Ominous countdown starts for euro area as IMF help sought

Ominous countdown starts for euro area as IMF help sought

BRUSSELS/LONDON - Reuters

Germany’s Finance Minister Wolfgang Schaeuble answers questions from journalists as he arrives at the European Union council headquarters ahead of a critical Eurogroup meeting in Brussels on Nov 29. REUTERS photo

Europe faces a crucial 10 days to save the eurozone after agreeing to ramp up the firepower of its bailout fund, but acknowledging it may have to turn to the International Monetary Fund (IMF) for more help.
“We are now entering the critical period of 10 days to complete and conclude the crisis response of the European Union,” Economic and Monetary Affairs Commissioner Olli Rehn said yesterday as EU finance ministers met.
Eurozone ministers agreed Tuesday night on detailed plans to leverage the European Financial Stability Mechanism (EFSF), but could not say by how much because of rapidly worsening market conditions, prompting them to look to the IMF.
Italian and Spanish bond yields resumed their inexorable climb towards unsustainable levels yesterday, as markets assessed the rescue fund boost as inadequate.
Stocks fell and the euro weakened after ratings agency Standard & Poor’s hit some of the world’s leading banks with a credit downgrade.
“It must also be remembered that the EFSF is already funding at very wide (borrowing) levels over Germany, struggled in its last auction to raise the required funds and would have its rating put under severe pressure by any rating downgrade of France,” Rabobank strategists said in a note. “This must call into question any plans related to the EFSF. It is yesterday’s solution and the market has simply moved on.”

‘Financial crisis’

“We are now looking at a true financial crisis - that is a broad-based disruption in financial markets,” Christian Noyer, France’s central bank governor and a governing council member of the European Central Bank (ECB), told a conference in Singapore.
The 17-nation Eurogroup adopted detailed plans to insure the first 20-30 percent of new bond issues for countries having funding difficulties and to create co-investment funds to attract foreign investors to buy euro zone government bonds.
Both schemes would be operational by January with about 250 billion euros from the EFSF bailout fund available to leverage after funding a second rescue program for Greece, Eurogroup chairman Jean-Claude Juncker said. The aim was for the IMF to match and support the new firepower of the EFSF, he said.
But with China and other major sovereign funds cautious about investing more in eurozone debt, EFSF chief Klaus Regling said he did not expect investors to commit major amounts to the leveraging options in the next days or weeks, and he could not put a figure on the final size of the leveraged fund.
“It is really not possible to give one number for leveraging because it is a process. We will not give out a hundred billion next month, we will need money as we go along,” he said.
The prospects of drawing the IMF more deeply into supporting the eurozone are uncertain. Several big economies are sceptical of European calls for more resources for the global lender. The United States, Japan and other Asian states are hesitant to chip in unless Europe commits to first use its own resources to fix the problem and peripheral eurozone states map out more concrete steps on economic reforms.

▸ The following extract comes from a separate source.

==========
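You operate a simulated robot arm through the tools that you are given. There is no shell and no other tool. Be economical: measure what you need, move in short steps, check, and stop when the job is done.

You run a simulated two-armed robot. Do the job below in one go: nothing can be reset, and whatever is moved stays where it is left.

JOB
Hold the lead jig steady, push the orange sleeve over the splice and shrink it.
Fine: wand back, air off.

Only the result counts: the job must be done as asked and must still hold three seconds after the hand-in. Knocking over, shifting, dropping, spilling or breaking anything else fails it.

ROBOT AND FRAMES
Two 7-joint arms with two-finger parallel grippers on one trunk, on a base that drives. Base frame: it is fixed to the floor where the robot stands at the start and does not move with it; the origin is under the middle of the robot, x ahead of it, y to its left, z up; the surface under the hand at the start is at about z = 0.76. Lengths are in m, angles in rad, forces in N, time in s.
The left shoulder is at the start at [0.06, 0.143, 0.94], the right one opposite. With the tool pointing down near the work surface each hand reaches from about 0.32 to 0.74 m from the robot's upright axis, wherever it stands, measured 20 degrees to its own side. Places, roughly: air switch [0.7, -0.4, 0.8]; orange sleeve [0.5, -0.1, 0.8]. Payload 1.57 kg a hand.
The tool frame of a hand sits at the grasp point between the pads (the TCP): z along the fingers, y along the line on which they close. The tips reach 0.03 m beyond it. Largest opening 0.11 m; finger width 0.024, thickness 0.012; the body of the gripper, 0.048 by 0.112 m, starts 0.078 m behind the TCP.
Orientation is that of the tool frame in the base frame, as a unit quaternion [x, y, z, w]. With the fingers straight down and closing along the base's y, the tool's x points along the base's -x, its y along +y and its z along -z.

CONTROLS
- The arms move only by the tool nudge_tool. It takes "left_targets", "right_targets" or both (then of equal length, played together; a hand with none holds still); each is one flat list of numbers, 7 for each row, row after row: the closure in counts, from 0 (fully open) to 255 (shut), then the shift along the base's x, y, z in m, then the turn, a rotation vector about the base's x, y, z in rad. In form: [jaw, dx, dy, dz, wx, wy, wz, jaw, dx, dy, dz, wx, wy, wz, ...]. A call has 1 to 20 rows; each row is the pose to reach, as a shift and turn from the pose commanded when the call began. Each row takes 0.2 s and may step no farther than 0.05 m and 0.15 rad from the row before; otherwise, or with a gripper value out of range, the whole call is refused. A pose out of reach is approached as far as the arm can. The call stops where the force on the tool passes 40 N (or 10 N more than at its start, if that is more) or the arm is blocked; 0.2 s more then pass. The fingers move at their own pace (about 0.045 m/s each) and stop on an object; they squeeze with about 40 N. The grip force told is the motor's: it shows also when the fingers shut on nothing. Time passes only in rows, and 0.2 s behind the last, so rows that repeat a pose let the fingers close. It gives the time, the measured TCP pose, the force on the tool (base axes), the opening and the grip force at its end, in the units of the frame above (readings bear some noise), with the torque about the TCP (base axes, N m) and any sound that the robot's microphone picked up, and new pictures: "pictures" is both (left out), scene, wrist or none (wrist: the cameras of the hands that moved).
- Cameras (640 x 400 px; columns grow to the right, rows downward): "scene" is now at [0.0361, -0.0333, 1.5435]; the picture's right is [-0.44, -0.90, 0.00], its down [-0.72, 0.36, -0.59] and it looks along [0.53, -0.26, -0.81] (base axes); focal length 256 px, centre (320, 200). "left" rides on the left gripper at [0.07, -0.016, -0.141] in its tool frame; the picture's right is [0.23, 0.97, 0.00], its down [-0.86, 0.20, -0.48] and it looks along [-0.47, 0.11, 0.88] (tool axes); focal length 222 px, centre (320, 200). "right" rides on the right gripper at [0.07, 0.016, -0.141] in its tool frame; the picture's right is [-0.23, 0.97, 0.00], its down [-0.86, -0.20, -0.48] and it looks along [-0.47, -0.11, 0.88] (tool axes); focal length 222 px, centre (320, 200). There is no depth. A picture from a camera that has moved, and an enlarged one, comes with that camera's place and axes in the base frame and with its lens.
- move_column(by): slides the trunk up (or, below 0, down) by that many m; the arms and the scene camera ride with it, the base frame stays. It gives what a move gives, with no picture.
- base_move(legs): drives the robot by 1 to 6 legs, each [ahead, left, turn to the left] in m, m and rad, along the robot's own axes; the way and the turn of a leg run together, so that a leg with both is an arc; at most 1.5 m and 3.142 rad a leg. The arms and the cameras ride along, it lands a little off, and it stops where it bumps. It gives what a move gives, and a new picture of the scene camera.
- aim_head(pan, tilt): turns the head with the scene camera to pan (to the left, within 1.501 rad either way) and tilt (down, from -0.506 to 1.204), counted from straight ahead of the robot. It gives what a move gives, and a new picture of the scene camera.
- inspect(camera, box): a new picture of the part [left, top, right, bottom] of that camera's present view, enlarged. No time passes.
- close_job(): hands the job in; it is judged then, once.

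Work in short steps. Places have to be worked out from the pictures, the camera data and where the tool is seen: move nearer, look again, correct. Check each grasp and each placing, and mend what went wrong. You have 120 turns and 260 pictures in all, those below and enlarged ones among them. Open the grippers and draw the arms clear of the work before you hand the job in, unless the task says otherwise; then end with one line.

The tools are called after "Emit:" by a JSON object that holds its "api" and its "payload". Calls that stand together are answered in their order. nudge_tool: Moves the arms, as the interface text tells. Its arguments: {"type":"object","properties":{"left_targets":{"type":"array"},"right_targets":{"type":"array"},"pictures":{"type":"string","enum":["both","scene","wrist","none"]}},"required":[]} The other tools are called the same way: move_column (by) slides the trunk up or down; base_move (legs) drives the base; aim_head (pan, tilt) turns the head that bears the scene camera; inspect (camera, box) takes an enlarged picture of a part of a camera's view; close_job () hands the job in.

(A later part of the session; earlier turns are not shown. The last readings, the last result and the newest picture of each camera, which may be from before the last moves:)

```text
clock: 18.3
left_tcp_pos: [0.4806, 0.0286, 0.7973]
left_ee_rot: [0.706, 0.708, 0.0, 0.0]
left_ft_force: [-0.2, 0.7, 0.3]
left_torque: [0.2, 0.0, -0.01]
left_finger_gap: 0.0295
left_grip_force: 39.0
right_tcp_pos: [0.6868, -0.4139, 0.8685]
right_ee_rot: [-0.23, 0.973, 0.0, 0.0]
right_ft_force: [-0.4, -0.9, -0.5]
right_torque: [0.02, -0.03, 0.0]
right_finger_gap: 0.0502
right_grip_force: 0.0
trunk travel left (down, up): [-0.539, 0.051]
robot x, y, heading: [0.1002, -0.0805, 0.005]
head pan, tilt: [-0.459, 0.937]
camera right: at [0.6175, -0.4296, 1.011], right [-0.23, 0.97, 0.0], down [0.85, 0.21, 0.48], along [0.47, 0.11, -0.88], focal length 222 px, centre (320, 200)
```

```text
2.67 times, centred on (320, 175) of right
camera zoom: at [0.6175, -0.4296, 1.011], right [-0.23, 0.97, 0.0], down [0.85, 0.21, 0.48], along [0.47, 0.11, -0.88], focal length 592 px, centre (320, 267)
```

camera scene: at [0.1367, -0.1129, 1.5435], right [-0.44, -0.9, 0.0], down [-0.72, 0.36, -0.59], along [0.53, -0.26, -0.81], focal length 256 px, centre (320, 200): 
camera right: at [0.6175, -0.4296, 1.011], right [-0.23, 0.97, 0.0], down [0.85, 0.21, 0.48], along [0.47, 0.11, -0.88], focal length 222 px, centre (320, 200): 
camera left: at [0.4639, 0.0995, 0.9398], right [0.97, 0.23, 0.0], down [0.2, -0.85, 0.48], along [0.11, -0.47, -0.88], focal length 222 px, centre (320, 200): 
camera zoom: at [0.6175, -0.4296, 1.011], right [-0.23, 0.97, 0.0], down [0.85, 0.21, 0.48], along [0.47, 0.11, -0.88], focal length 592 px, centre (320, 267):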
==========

S&P cuts ratings of big banks

NEW YORK - Reuters

Standard & Poor’s on Tuesday reduced its credit ratings on 15 big banks, mostly in the Europe and United States, as the result of a sweeping overhaul of its ratings criteria.
JPMorgan Chase, Bank of America, Citigroup, Wells Fargo, Goldman Sachs Group, Morgan Stanley, Barclays, HSBC Holdings and UBS were among the banks that had their ratings reduced by one notch each.
A notch is one third of a letter rating.
S&P also left the ratings of 20 banks as they were and raised the ratings of two in announcing results from its new ratings criteria to 37 of the world’s biggest banking companies. The agency also updated ratings for dozens of bank subsidiaries of the companies.
Although S&P began warning the markets more than a year ago that it was revising its ratings, the announcement comes at a time when the markets for bank debts are fragile.